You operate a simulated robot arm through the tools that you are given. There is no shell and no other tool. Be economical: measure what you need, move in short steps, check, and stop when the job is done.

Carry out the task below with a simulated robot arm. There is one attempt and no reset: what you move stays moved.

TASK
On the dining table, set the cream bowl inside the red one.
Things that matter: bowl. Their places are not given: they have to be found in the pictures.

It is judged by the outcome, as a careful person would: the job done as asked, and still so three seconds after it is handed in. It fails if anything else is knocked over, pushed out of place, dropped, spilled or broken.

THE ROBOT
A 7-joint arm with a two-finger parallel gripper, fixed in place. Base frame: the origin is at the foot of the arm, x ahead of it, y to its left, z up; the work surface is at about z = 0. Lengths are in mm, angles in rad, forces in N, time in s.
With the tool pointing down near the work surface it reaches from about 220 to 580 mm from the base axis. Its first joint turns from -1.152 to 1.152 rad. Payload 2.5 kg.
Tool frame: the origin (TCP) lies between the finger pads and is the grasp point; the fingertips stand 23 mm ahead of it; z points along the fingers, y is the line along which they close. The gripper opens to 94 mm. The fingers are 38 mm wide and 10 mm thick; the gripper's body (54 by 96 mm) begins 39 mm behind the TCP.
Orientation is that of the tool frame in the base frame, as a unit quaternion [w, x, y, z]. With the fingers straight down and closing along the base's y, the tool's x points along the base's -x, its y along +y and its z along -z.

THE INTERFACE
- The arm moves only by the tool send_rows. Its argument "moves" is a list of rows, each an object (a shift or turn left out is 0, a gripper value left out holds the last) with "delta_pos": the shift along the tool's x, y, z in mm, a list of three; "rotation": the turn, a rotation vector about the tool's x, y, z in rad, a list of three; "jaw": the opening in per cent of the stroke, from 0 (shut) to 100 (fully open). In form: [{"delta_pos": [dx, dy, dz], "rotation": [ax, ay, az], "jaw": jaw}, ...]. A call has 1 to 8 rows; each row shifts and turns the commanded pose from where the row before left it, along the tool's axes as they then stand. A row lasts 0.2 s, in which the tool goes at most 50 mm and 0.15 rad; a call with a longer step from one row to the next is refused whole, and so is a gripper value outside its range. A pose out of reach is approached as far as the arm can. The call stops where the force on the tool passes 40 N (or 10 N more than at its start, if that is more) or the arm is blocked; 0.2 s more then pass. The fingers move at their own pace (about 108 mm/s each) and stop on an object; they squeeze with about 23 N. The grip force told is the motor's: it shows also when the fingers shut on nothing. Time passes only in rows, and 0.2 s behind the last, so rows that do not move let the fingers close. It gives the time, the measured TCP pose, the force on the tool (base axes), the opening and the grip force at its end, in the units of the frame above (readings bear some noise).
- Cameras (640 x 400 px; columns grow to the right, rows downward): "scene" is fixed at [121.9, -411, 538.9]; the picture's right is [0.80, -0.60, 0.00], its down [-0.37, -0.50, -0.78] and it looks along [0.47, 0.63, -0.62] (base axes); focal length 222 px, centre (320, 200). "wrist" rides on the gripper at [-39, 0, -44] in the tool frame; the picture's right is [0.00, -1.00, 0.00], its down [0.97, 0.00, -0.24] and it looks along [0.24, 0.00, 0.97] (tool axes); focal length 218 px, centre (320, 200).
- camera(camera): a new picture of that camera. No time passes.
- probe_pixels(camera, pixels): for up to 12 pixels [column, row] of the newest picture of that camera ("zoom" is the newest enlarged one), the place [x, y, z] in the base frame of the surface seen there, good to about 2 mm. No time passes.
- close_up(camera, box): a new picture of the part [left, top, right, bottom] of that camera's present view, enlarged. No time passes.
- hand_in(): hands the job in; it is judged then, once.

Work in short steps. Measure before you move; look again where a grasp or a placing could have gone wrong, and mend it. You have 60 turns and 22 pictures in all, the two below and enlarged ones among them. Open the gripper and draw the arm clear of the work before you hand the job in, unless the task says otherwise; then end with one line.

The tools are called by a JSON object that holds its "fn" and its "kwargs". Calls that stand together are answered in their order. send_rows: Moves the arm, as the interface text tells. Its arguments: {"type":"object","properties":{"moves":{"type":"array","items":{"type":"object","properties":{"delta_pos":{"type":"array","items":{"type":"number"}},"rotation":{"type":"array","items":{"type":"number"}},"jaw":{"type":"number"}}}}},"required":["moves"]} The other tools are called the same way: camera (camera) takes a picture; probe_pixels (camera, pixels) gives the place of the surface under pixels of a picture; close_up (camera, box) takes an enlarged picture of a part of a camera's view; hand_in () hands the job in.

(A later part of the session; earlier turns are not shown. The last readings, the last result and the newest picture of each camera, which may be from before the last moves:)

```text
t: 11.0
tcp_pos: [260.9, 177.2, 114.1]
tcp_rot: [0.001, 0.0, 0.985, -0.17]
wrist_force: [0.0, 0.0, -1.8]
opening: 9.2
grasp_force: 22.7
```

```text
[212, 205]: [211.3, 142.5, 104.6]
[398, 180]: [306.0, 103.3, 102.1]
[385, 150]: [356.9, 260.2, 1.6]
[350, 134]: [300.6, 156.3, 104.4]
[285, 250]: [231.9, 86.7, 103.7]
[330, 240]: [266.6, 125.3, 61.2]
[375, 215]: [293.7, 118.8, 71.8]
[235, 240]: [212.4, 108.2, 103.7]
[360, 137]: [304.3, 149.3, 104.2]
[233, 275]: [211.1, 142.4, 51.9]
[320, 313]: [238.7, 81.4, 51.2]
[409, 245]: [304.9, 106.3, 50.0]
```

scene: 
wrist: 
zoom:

> [Requirement] Please quote the data above in full, with no line missing.

> [Worked answer]
You operate a simulated robot arm through the tools that you are given. There is no shell and no other tool. Be economical: measure what you need, move in short steps, check, and stop when the job is done.

Carry out the task below with a simulated robot arm. There is one attempt and no reset: what you move stays moved.

TASK
On the dining table, set the cream bowl inside the red one.
Things that matter: bowl. Their places are not given: they have to be found in the pictures.

It is judged by the outcome, as a careful person would: the job done as asked, and still so three seconds after it is handed in. It fails if anything else is knocked over, pushed out of place, dropped, spilled or broken.

THE ROBOT
A 7-joint arm with a two-finger parallel gripper, fixed in place. Base frame: the origin is at the foot of the arm, x ahead of it, y to its left, z up; the work surface is at about z = 0. Lengths are in mm, angles in rad, forces in N, time in s.
With the tool pointing down near the work surface it reaches from about 220 to 580 mm from the base axis. Its first joint turns from -1.152 to 1.152 rad. Payload 2.5 kg.
Tool frame: the origin (TCP) lies between the finger pads and is the grasp point; the fingertips stand 23 mm ahead of it; z points along the fingers, y is the line along which they close. The gripper opens to 94 mm. The fingers are 38 mm wide and 10 mm thick; the gripper's body (54 by 96 mm) begins 39 mm behind the TCP.
Orientation is that of the tool frame in the base frame, as a unit quaternion [w, x, y, z]. With the fingers straight down and closing along the base's y, the tool's x points along the base's -x, its y along +y and its z along -z.

THE INTERFACE
- The arm moves only by the tool send_rows. Its argument "moves" is a list of rows, each an object (a shift or turn left out is 0, a gripper value left out holds the last) with "delta_pos": the shift along the tool's x, y, z in mm, a list of three; "rotation": the turn, a rotation vector about the tool's x, y, z in rad, a list of three; "jaw": the opening in per cent of the stroke, from 0 (shut) to 100 (fully open). In form: [{"delta_pos": [dx, dy, dz], "rotation": [ax, ay, az], "jaw": jaw}, ...]. A call has 1 to 8 rows; each row shifts and turns the commanded pose from where the row before left it, along the tool's axes as they then stand. A row lasts 0.2 s, in which the tool goes at most 50 mm and 0.15 rad; a call with a longer step from one row to the next is refused whole, and so is a gripper value outside its range. A pose out of reach is approached as far as the arm can. The call stops where the force on the tool passes 40 N (or 10 N more than at its start, if that is more) or the arm is blocked; 0.2 s more then pass. The fingers move at their own pace (about 108 mm/s each) and stop on an object; they squeeze with about 23 N. The grip force told is the motor's: it shows also when the fingers shut on nothing. Time passes only in rows, and 0.2 s behind the last, so rows that do not move let the fingers close. It gives the time, the measured TCP pose, the force on the tool (base axes), the opening and the grip force at its end, in the units of the frame above (readings bear some noise).
- Cameras (640 x 400 px; columns grow to the right, rows downward): "scene" is fixed at [121.9, -411, 538.9]; the picture's right is [0.80, -0.60, 0.00], its down [-0.37, -0.50, -0.78] and it looks along [0.47, 0.63, -0.62] (base axes); focal length 222 px, centre (320, 200). "wrist" rides on the gripper at [-39, 0, -44] in the tool frame; the picture's right is [0.00, -1.00, 0.00], its down [0.97, 0.00, -0.24] and it looks along [0.24, 0.00, 0.97] (tool axes); focal length 218 px, centre (320, 200).
- camera(camera): a new picture of that camera. No time passes.
- probe_pixels(camera, pixels): for up to 12 pixels [column, row] of the newest picture of that camera ("zoom" is the newest enlarged one), the place [x, y, z] in the base frame of the surface seen there, good to about 2 mm. No time passes.
- close_up(camera, box): a new picture of the part [left, top, right, bottom] of that camera's present view, enlarged. No time passes.
- hand_in(): hands the job in; it is judged then, once.

Work in short steps. Measure before you move; look again where a grasp or a placing could have gone wrong, and mend it. You have 60 turns and 22 pictures in all, the two below and enlarged ones among them. Open the gripper and draw the arm clear of the work before you hand the job in, unless the task says otherwise; then end with one line.

The tools are called by a JSON object that holds its "fn" and its "kwargs". Calls that stand together are answered in their order. send_rows: Moves the arm, as the interface text tells. Its arguments: {"type":"object","properties":{"moves":{"type":"array","items":{"type":"object","properties":{"delta_pos":{"type":"array","items":{"type":"number"}},"rotation":{"type":"array","items":{"type":"number"}},"jaw":{"type":"number"}}}}},"required":["moves"]} The other tools are called the same way: camera (camera) takes a picture; probe_pixels (camera, pixels) gives the place of the surface under pixels of a picture; close_up (camera, box) takes an enlarged picture of a part of a camera's view; hand_in () hands the job in.

(A later part of the session; earlier turns are not shown. The last readings, the last result and the newest picture of each camera, which may be from before the last moves:)

```text
t: 11.0
tcp_pos: [260.9, 177.2, 114.1]
tcp_rot: [0.001, 0.0, 0.985, -0.17]
wrist_force: [0.0, 0.0, -1.8]
opening: 9.2
grasp_force: 22.7
```

```text
[212, 205]: [211.3, 142.5, 104.6]
[398, 180]: [306.0, 103.3, 102.1]
[385, 150]: [356.9, 260.2, 1.6]
[350, 134]: [300.6, 156.3, 104.4]
[285, 250]: [231.9, 86.7, 103.7]
[330, 240]: [266.6, 125.3, 61.2]
[375, 215]: [293.7, 118.8, 71.8]
[235, 240]: [212.4, 108.2, 103.7]
[360, 137]: [304.3, 149.3, 104.2]
[233, 275]: [211.1, 142.4, 51.9]
[320, 313]: [238.7, 81.4, 51.2]
[409, 245]: [304.9, 106.3, 50.0]
```

scene: 
wrist: 
zoom:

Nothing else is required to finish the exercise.